Boundedness of Laplacian eigenfunctions on manifolds of infinite volume (Q503441)

Let \((M,g)\) be a Hadamard manifold of dimension \(m\). Let \(\Delta\) be the scalar Laplacian. Suppose that \(f\in C^\infty(M)\) satisfies \(\Delta f=\lambda f\) and that \(f\in L^p(M)\) for some \(p\). The authors show that \(f\) is bounded and give a uniform estimate \(\|f\|_\infty\leq C(p,\lambda,m)\|f\|_p\). In fact the authors establish this result more generally in the context of Riemannian manifolds which have an isoperimetric function \(H\) satisfying some integrability conditions -- in this setting, \(C=C(p,\lambda,H)\).

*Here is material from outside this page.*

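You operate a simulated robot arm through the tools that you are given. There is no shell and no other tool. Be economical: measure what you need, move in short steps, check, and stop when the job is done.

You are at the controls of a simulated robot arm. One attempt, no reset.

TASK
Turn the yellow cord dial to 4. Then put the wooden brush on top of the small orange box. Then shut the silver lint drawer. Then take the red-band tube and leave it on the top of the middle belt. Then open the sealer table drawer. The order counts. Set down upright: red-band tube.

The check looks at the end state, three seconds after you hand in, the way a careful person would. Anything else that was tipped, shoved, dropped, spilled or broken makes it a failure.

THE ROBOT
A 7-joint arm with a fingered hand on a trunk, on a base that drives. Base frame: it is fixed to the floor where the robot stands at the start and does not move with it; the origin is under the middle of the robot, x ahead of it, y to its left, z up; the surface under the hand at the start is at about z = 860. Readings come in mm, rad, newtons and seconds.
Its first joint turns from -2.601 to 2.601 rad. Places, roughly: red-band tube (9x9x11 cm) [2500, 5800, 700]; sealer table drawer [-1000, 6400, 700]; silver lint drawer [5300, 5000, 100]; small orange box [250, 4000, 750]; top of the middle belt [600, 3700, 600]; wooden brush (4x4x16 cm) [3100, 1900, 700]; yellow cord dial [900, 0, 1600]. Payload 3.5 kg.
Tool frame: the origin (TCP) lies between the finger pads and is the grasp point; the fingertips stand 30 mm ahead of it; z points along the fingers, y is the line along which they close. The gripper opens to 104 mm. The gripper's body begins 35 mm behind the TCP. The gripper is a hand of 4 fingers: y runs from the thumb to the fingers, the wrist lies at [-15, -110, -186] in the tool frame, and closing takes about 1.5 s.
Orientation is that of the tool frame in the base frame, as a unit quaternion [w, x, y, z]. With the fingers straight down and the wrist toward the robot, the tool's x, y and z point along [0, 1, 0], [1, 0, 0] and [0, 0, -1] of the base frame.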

They exhibit a manifold to which their result applies but for which general inequalities of the form \(\|u\|_p\leq C(p,\tilde p)\|\nabla u\|_{\tilde p}\) do not hold for any \(p\geq1\) and \(\tilde p\geq1\). They impose no constraint on the volume of \((M,g)\) and thus their results generalize previous results of \textit{A. Cianchi} and \textit{V. G. Maz'ya} [Am. J. Math. 135, No. 3, 579--635 (2013; Zbl 1280.58018)] who investigated non-compact manifolds of finite volume.